#### PASSAGE GIVEN
⟨
Submission of infringement of Article 60

Submission of misuse of powers

Submission of infringement of Article 30 (2) of the Convention

Conclusions

Mr President,

Members of the Court,

Like the Judge-Rapporteur, I regret not being able to address the Court in the language of the case. I have now to give my opinion in Case 2/54 brought by the Italian Government.

The application makes four formal submissions as follows:

1.Infringement of Article 60 (1) in conjunction with Article 4 (b) of the Treaty: this submission contests in particular Decision No 1/54 on the definition of prohibited practices;

2.Infringement of Article 60 (2) by Decision No 2/54 which makes the system of publishing more flexible;

3.Misuse of powers in the exercise of the power granted to the High Authority by Article 60 (1) and (2) of the Treaty;

4.Infringement of Article 30 (2) of the Convention on the Transitional Provisions, which, as the Court knows, relates to Italy.
⟩
#### MATERIAL
⟨
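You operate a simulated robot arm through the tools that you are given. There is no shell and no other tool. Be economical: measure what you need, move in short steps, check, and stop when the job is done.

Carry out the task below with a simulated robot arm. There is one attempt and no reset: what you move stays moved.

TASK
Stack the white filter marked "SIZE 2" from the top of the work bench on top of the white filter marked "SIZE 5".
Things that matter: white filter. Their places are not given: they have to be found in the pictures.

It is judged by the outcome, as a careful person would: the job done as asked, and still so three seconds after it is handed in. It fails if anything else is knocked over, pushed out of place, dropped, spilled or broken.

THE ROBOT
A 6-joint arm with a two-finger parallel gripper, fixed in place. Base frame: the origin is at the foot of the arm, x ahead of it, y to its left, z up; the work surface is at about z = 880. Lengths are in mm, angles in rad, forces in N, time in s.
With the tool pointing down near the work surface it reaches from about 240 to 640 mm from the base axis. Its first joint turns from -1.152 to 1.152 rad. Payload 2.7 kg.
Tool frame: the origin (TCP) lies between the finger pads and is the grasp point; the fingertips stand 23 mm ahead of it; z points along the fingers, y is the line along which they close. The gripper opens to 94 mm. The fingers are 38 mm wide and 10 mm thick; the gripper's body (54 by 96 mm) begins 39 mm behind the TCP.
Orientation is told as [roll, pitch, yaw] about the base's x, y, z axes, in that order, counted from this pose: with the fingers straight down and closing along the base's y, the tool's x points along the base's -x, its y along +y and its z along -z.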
⟩
#### AIM 1
Provide the full wording of the passage given, which begins "Submission of infringement of Article 60".
#### AIM 2
Your output shall consist solely of the lines from the line with "Carry out the" to the line with "Things that matter: white", reproduced exactly, both ends included. Return a JSON list in which every string is one line; blank lines are skipped.

#### TASK RESULT 1
Submission of infringement of Article 60

Submission of misuse of powers

Submission of infringement of Article 30 (2) of the Convention

Conclusions

Mr President,

Members of the Court,

Like the Judge-Rapporteur, I regret not being able to address the Court in the language of the case. I have now to give my opinion in Case 2/54 brought by the Italian Government.

The application makes four formal submissions as follows:

1.Infringement of Article 60 (1) in conjunction with Article 4 (b) of the Treaty: this submission contests in particular Decision No 1/54 on the definition of prohibited practices;

2.Infringement of Article 60 (2) by Decision No 2/54 which makes the system of publishing more flexible;

3.Misuse of powers in the exercise of the power granted to the High Authority by Article 60 (1) and (2) of the Treaty;

4.Infringement of Article 30 (2) of the Convention on the Transitional Provisions, which, as the Court knows, relates to Italy.

#### TASK RESULT 2
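[
  "Carry out the task below with a simulated robot arm. There is one attempt and no reset: what you move stays moved.",
  "TASK",
  "Stack the white filter marked \"SIZE 2\" from the top of the work bench on top of the white filter marked \"SIZE 5\".",
  "Things that matter: white filter. Their places are not given: they have to be found in the pictures."
]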